In the olden days, the best defense against fraud was always to be skeptical when approached by anyone. An unsolicited approach was always the starting point, whether as a referral from a friend, a telemarketer over the phone, or in a direct mail piece that you received. Backing away from an unsolicited response was not that difficult, as long as you recognized the red flag waving, before you were hooked by the sales pitch.

Fast forward to the modern day, and we have emails and the Internet. The unsolicited email is the more modern day approach mechanism that has been exploited for years before the advent of better technology. The term for this approach is “phishing” that first began with telemarketers and then crossed over to emails. Your email is made to look like it is from your bank or MicroSoft or some other respected company, advising you that you have been under cyber attack. If you supply your personal data, they will fix everything for you, fee gratis. Do not fall for these scams.

Access to the Internet is the next avenue of attack. The term here is a derivative of “phishing” called “pharming”. In this case, the crook exploits a weakness in a respectable website and installs software that will divert you to his phony website where he gathers your information. In the last few years, crooks have also begun to “clone” respectable sites, complete with marks and logos and names that appear legit, but are not. From either phony website, “malware” can be inserted into your computer without your knowledge that will report back to the fraudsters everything from login IDs to passwords on bank accounts, credit cards, and even forex brokerage accounts.

These technologies also have more sophisticated cousins that prey on wifi access networks. You must be extremely careful in situations where your vital information is “in the clear”, an expression that means you are vulnerable without encryption techniques to protect you. How do you protect yourself? Here are a few ways:

  • Have long and strong passwords and change them frequently;
  • Close unauthorized accounts that appear on your credit report;
  • If compromised, file a report with local law enforcement authorities. They may not have jurisdiction, but you can use their report to work with your banks, brokers, creditors, businesses, credit bureaus, and debt collectors;
  • Make sure that your security, operating system, and web browser software are current and up to date;
  • Never click on any links or open attachments from a website owner or email sender that you do not respect or do not know;
  • Set your browser’s security setting high enough to block unwanted downloads;
  • Make sure that your Pop-Up blocker is turned on and that you only authorize Pop-Ups for respected websites. Pop-Up ads are the favored avenue for the distribution of malware;
  • Be sure to back up your data, since many of these viruses can shut your entire system down to keep you in the dark for a period of time for obvious reasons;
  • Make sure that every device in your household is protected and that family members understand the threats. In many homes, the fraud begins when children access the Internet.
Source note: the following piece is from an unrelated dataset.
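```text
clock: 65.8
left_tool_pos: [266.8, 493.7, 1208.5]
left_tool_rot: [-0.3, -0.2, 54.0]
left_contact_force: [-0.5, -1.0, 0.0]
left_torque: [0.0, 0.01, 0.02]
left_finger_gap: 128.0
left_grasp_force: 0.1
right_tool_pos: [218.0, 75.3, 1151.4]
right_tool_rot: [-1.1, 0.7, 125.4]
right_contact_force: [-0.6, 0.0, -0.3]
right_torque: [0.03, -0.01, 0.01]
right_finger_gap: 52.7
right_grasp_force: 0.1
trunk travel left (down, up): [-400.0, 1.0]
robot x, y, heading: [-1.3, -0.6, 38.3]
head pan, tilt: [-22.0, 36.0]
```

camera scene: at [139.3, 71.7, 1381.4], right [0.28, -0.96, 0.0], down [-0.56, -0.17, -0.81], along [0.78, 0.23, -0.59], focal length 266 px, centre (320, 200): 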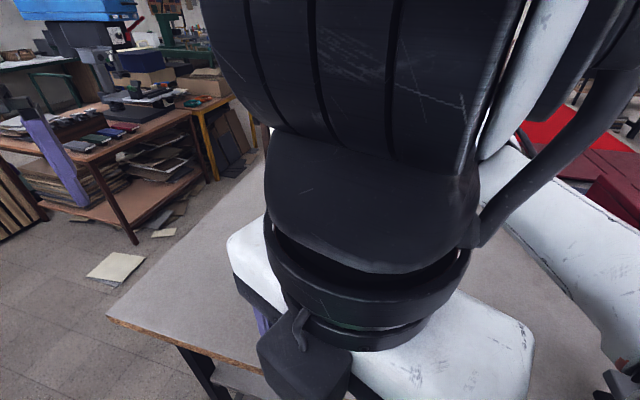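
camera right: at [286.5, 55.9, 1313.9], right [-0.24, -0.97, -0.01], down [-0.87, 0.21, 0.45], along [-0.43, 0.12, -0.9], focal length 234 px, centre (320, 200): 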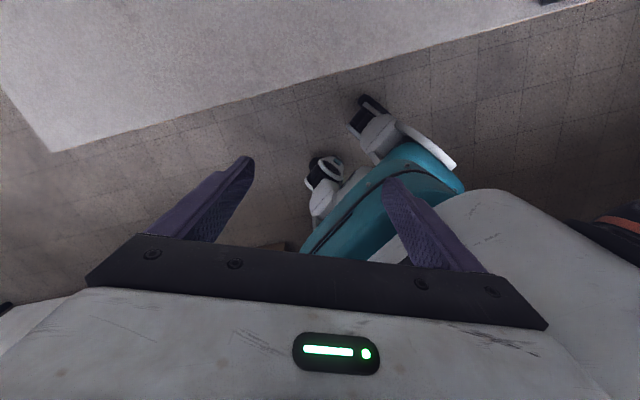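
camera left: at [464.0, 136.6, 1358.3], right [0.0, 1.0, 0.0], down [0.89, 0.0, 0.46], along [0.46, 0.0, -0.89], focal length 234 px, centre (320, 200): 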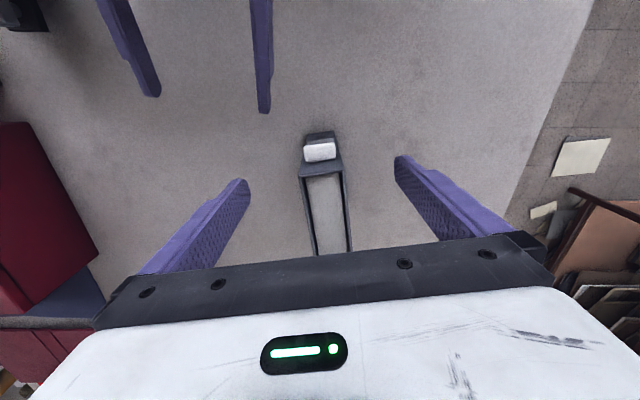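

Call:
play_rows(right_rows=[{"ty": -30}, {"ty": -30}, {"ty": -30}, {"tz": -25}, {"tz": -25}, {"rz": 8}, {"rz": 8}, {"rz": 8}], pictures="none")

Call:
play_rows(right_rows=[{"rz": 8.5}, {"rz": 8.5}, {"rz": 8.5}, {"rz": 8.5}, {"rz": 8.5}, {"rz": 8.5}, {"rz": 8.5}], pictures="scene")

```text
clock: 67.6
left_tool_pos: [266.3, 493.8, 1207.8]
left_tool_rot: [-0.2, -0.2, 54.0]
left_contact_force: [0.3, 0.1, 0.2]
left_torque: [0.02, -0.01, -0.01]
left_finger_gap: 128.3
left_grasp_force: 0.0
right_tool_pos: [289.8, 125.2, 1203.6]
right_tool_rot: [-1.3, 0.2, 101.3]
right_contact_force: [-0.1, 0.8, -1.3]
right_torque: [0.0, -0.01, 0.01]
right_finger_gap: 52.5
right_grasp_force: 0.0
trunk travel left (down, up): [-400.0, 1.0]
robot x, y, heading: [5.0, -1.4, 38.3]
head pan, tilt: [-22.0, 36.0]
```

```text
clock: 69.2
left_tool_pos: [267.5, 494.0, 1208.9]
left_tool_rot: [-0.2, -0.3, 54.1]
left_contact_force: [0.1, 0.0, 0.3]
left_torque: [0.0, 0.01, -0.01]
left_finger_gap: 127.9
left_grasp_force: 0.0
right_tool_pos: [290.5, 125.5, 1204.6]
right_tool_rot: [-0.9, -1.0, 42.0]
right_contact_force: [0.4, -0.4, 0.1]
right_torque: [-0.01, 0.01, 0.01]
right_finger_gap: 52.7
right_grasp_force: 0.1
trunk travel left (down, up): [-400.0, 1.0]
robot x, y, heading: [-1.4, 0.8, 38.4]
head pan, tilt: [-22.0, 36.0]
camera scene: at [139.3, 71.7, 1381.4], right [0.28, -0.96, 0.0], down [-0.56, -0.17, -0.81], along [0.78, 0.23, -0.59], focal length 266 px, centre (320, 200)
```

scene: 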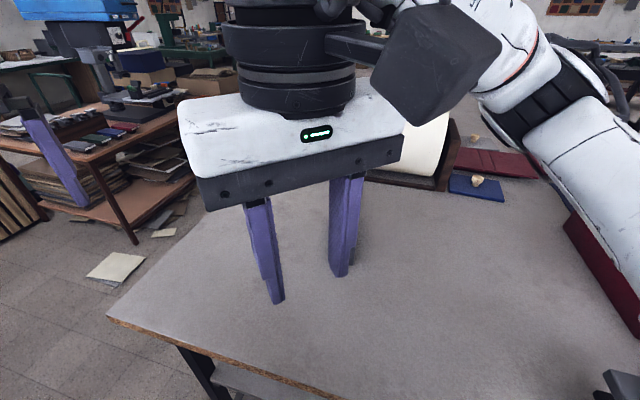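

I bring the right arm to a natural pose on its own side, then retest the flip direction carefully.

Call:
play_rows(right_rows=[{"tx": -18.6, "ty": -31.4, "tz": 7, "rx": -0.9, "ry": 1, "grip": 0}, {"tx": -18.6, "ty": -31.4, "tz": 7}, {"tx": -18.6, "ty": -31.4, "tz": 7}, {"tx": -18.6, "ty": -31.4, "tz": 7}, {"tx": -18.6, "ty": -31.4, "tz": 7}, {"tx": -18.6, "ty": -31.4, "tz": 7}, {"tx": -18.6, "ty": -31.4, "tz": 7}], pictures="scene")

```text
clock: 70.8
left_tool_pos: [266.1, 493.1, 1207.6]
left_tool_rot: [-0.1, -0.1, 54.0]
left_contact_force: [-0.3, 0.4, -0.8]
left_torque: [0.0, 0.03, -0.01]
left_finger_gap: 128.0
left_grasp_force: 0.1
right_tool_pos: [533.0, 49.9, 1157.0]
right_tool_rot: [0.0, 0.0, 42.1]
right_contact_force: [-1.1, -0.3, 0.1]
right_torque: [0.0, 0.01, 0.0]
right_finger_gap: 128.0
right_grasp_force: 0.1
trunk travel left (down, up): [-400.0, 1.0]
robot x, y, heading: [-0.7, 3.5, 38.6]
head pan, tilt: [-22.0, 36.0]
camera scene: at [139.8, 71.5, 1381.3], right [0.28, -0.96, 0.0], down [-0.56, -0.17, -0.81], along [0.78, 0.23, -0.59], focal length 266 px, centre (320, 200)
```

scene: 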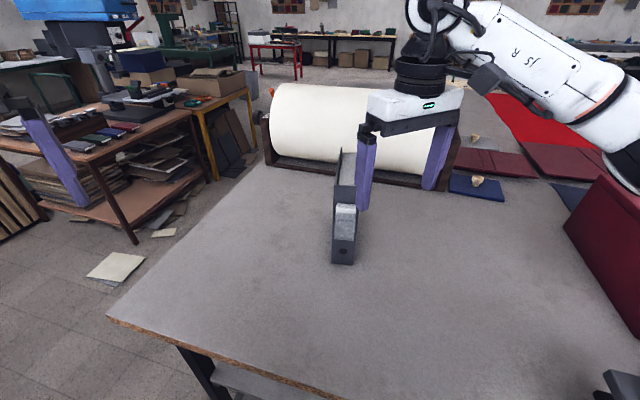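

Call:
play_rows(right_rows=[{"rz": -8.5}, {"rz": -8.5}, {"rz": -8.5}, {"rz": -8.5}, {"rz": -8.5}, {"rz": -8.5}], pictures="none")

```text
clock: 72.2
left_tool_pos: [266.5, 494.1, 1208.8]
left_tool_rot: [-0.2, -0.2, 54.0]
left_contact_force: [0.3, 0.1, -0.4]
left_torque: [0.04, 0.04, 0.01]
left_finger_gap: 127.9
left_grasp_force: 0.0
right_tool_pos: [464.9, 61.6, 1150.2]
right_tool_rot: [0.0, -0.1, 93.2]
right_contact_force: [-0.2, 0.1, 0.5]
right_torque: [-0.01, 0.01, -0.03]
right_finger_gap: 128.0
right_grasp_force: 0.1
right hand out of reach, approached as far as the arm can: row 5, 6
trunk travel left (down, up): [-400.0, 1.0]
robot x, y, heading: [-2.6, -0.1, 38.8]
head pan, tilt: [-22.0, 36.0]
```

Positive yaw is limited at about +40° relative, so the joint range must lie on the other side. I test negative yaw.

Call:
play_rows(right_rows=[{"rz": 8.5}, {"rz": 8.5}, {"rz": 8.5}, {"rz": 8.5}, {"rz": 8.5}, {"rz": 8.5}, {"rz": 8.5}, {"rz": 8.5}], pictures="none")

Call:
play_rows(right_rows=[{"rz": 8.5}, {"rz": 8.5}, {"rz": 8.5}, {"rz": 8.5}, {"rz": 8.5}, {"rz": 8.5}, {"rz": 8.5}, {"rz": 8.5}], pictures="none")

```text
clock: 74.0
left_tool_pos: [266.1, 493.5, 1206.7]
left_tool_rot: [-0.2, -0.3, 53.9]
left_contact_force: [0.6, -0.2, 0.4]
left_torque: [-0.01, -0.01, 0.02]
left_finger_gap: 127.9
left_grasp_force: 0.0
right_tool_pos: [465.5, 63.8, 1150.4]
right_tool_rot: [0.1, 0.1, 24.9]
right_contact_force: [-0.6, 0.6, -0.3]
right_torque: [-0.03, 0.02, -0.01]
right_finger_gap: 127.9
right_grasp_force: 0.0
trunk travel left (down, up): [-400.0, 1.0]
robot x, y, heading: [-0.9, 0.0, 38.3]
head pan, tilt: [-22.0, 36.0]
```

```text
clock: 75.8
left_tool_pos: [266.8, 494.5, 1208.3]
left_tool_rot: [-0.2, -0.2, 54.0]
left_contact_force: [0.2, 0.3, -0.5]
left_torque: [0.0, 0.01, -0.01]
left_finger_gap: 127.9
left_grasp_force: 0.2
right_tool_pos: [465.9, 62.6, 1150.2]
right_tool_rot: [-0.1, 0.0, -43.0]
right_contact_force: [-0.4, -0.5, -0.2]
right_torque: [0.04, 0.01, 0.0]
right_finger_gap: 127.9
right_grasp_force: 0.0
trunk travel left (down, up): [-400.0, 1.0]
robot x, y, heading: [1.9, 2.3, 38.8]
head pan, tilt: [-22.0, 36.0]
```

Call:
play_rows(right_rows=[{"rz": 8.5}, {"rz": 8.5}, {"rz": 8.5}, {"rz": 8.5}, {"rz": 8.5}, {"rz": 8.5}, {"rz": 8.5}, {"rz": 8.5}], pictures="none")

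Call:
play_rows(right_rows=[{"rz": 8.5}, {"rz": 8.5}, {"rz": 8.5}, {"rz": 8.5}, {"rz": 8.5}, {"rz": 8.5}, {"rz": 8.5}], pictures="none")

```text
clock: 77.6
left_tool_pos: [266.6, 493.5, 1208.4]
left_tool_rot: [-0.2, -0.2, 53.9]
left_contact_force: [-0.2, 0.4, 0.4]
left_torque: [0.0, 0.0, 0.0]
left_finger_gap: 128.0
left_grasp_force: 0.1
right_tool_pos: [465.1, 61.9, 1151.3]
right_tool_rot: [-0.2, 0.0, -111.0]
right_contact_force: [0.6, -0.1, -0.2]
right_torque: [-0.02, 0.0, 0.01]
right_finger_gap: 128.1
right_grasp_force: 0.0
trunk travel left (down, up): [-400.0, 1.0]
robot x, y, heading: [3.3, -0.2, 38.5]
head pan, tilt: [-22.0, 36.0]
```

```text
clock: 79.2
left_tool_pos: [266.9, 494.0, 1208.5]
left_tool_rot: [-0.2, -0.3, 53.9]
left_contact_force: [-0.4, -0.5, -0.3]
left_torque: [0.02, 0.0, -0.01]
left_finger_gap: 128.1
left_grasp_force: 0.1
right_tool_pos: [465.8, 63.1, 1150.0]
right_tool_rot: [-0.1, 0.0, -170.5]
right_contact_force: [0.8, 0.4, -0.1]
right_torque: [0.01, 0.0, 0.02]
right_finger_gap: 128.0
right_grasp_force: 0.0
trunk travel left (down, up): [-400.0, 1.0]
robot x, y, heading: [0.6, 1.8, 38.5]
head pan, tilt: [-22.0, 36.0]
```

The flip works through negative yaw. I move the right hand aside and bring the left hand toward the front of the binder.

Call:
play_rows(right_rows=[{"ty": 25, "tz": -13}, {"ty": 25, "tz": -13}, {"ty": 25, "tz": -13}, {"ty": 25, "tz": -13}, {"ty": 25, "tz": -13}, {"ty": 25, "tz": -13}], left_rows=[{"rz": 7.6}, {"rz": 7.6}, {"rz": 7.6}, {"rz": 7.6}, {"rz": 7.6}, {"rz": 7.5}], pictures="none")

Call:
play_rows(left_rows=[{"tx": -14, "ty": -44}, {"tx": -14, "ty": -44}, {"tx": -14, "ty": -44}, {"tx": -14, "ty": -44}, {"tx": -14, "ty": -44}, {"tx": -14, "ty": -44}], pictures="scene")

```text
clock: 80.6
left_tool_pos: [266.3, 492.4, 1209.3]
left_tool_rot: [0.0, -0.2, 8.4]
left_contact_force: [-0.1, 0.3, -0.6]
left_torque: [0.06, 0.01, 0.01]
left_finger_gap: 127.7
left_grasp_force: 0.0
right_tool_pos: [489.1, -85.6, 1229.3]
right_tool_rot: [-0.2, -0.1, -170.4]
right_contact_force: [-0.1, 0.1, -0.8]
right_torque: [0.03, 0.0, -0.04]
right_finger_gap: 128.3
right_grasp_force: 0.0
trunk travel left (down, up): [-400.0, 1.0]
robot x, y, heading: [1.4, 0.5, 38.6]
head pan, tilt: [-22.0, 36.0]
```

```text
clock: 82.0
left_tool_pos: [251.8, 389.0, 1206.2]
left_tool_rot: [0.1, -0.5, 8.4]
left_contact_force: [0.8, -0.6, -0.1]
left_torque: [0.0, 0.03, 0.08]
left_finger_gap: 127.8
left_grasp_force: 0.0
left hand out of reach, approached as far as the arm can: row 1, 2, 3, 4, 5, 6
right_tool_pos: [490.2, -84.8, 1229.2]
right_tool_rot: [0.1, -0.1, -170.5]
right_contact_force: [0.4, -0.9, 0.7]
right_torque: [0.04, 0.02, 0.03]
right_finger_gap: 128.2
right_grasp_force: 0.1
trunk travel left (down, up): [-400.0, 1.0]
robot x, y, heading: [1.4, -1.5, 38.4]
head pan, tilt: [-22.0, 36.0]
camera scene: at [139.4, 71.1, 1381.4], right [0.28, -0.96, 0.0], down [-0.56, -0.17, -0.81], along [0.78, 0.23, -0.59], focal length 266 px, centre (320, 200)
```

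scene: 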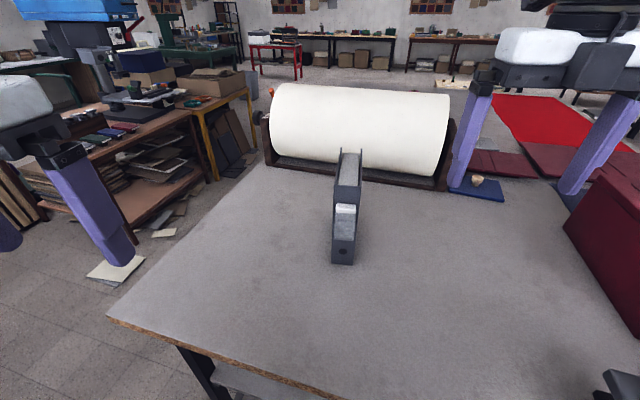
Hackers frequent their most popular sites and easily gain access to the household’s private information.

Concluding Remarks

Like it or not, Cyber Fraud is big business, and it will not be going away anytime soon. It hits businesses and individuals alike by honing into cash balances, wherever they may exist. It does not discriminate, and, according to most law enforcement officials, it is very well organized and knows no boundaries when it comes to stealing. The Internet has been the “Great Enabler” of our time, but it has enabled everyone, including criminals. The difference today is that you may never see them coming.

The one truism in this Cyber mess, however, is that crooks tend to go where the resistance is the least. They do pick the low-hanging fruit, so to speak. If you want to protect yourself, then follow the advice in this article or seek advice by visiting one of the many sites devoted to protecting you from cyber crime, like the FBI, the FTC, or a public website like In the meantime, always remember to stay skeptical and accept that you are your first and last line of defense when it comes to Cyber Fraud!